Titel | De betooging van het strijdende proletariaat op 1 Mei/ Zoals ze er gewoonlijk uitziet/ En zoals 'De Notenkraker' haar zich denkt
George van Raemdonck werkt tussen 1920 en 1936 voor het politiek-satirische weekblad De Notenkraker. Op deze twee platen toont hij twee rijen betogers. De heren in de bovenste rij dragen hun zondagse kleren tijdens de betoging van 1 mei, de Dag van de Arbeid. De heren op de onderste rij zijn echt arbeiders, met hun sterke lichamen, versleten kleding en hun specifieke werktuigen.

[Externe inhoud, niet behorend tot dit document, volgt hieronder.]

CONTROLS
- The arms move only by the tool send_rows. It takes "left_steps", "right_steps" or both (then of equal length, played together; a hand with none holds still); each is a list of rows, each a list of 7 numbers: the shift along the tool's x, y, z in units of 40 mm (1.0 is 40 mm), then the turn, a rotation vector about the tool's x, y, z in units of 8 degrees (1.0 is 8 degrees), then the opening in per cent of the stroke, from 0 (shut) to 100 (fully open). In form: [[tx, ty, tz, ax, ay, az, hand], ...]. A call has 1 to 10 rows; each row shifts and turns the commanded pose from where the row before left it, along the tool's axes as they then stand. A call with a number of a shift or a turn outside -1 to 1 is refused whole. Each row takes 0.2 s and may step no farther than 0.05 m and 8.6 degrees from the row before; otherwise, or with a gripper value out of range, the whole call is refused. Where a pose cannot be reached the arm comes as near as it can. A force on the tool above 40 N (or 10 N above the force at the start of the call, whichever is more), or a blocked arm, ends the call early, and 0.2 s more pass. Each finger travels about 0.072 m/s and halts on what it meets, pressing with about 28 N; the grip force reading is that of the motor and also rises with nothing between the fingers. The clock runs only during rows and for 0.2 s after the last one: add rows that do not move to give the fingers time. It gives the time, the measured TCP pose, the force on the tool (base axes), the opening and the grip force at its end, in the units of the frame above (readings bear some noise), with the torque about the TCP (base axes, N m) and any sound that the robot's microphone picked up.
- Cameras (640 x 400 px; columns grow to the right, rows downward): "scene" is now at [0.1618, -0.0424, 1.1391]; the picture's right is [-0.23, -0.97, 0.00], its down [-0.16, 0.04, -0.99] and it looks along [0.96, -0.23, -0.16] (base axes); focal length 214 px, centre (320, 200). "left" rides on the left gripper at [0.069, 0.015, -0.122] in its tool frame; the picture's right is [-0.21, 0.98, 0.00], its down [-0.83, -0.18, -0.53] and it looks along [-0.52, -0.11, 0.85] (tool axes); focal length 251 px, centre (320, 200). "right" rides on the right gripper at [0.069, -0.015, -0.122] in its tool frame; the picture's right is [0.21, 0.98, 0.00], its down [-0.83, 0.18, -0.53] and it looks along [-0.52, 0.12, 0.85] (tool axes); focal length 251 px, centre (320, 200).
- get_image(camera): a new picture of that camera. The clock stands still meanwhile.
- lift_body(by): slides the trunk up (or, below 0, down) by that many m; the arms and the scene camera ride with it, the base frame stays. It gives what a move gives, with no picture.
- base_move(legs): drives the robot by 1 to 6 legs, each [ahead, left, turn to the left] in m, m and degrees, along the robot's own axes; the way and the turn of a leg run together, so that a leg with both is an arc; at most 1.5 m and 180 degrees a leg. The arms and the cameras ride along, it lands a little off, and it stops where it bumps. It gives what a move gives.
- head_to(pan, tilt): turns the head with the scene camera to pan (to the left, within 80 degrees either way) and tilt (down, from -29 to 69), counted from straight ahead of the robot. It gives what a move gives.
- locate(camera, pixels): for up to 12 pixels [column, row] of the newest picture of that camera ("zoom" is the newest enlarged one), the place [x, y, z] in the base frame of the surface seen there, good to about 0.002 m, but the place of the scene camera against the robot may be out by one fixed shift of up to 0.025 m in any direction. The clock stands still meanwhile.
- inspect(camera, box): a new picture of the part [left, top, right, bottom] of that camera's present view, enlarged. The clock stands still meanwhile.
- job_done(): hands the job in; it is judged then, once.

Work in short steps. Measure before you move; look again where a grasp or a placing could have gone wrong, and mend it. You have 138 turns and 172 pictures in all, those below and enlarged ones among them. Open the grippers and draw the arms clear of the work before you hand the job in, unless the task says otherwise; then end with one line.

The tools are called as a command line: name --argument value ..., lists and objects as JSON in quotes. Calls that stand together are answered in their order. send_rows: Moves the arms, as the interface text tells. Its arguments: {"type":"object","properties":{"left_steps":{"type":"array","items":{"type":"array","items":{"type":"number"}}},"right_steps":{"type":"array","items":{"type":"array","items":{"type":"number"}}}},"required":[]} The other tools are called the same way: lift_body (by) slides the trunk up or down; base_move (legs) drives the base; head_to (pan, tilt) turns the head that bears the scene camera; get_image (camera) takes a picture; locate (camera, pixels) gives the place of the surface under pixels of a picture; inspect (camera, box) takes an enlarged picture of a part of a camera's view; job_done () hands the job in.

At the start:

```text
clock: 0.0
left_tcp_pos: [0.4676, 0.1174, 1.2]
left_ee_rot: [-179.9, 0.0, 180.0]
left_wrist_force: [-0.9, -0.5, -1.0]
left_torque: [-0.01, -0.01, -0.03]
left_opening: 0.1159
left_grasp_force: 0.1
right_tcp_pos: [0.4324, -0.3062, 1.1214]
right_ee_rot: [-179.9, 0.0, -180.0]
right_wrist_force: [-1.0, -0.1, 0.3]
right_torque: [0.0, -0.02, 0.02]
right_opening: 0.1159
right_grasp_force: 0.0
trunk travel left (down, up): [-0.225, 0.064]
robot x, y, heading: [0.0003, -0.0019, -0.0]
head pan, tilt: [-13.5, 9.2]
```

De tekst geeft aan dat er een verschil is tussen degenen die deelnemen aan de betoging op 1 mei voor betere rechten en omstandigheden voor arbeiders en hoe het weekblad De Notenkraker hen liever zou zien. De op de onderste rij getekende arbeiders tonen wat hun werk is door hun gereedschappen mee te dragen. Ze doen zich niet anders voor dan ze zijn.
Waarschijnlijk is deze prent als kritiek bedoeld op de verzwakte strijdlust van het proletariaat en hun behoefte niet als arbeiders te worden gezien maar als burgermannen. Het kan ook zijn dat Van Raemdonck bedoelt dat het niet de arbeiders zelf zijn, die betogen.